[start Information shown]

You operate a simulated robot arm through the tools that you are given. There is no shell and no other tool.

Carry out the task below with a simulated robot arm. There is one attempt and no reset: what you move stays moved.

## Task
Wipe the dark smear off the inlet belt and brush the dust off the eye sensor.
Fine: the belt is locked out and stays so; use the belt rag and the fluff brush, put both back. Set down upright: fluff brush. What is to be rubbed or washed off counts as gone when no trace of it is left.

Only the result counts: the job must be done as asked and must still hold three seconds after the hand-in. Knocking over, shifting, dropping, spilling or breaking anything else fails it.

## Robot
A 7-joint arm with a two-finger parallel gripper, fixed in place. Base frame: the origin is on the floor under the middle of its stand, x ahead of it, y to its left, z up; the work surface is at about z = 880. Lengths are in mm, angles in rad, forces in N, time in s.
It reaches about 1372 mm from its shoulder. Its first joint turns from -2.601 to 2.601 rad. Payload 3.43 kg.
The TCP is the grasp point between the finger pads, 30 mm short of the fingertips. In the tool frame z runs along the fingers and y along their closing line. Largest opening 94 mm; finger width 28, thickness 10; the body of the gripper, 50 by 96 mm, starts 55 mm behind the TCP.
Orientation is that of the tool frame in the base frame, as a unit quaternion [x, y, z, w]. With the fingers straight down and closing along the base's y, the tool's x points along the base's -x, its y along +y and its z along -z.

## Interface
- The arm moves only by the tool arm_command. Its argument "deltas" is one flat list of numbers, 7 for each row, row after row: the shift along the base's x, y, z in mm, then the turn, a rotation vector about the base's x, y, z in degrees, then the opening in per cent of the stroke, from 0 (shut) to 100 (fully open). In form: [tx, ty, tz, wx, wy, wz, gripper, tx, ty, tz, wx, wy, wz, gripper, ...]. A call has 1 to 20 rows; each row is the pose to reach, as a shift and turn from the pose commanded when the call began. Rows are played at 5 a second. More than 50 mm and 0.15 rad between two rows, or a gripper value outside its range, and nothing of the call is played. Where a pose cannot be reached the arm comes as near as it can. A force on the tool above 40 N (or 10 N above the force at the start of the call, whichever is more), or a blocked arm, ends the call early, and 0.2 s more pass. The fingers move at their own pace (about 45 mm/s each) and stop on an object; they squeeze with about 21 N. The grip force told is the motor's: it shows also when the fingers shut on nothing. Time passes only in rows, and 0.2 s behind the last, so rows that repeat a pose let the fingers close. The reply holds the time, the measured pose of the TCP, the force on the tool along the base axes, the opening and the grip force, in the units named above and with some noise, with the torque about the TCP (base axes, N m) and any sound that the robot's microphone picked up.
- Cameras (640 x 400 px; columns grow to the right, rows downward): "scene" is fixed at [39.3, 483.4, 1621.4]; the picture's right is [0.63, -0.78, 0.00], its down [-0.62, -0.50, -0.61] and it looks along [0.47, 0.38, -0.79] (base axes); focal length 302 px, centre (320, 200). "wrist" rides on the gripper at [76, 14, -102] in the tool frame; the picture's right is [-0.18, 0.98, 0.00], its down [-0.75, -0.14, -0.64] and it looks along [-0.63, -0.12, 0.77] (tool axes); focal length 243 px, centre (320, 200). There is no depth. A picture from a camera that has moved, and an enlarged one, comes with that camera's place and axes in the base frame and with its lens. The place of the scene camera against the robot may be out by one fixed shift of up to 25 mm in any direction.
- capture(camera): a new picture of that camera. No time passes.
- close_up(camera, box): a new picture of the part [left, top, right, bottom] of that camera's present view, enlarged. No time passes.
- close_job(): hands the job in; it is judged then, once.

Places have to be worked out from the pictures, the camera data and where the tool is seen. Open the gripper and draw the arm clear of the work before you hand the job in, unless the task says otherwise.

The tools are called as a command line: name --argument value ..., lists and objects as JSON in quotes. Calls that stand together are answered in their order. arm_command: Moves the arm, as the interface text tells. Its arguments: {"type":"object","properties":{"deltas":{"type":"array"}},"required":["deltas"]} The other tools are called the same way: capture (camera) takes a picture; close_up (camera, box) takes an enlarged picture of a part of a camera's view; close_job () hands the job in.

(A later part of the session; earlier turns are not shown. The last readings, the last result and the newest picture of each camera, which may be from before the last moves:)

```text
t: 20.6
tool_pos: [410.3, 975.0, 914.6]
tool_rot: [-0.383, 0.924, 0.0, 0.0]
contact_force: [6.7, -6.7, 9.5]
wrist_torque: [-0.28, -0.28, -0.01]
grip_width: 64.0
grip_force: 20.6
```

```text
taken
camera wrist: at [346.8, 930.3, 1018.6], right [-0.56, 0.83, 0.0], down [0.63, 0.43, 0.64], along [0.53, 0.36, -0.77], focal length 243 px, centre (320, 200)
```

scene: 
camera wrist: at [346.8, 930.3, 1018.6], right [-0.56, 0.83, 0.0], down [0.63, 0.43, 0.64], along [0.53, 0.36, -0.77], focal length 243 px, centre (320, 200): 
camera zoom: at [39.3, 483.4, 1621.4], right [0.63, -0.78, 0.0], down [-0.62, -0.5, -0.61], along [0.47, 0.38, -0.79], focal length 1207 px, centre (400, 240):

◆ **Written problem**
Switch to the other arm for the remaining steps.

[end Information shown]
[start Selection]

To confirm only 1 and 0 exist in the Binary

Question

I wanted to use only 1 and 0 for the binary. But instead the answer keep giving me the 2nd option with whatever number I typed. I had tried where did I programmed wrongly but unfortunately I still can't find it. So I hoped that I could get some help here.

#include<iostream>
#include<cmath>

using namespace std;

int DualzahlZuDezimal(long long n)
{
    int dez = 0;
    int i = 0, rem;
    while (n != 0)
    {
        rem = n % 10;
        n /= 10;
        dez += rem * pow(2, i);
        ++i;
    }
    return dez;
}

string a;

int main()
{
    long long n;
    int dez;

    cout << "Test Ein- und Ausgabe : \n";
    cout << "----------------------- \n";

    cout << "Eingabe einer Dualzahl : ";
    cin >> n;

    if ((n == '1') && (n == '0'))

[end Selection]

◆ **Written problem**
Quote the selection word for word, starting at "I wanted to" and ending with "DualzahlZuDezimal(long long n)".

◆ **The reply**
I wanted to use only 1 and 0 for the binary. But instead the answer keep giving me the 2nd option with whatever number I typed. I had tried where did I programmed wrongly but unfortunately I still can't find it. So I hoped that I could get some help here.

#include<iostream>
#include<cmath>

using namespace std;

int DualzahlZuDezimal(long long n)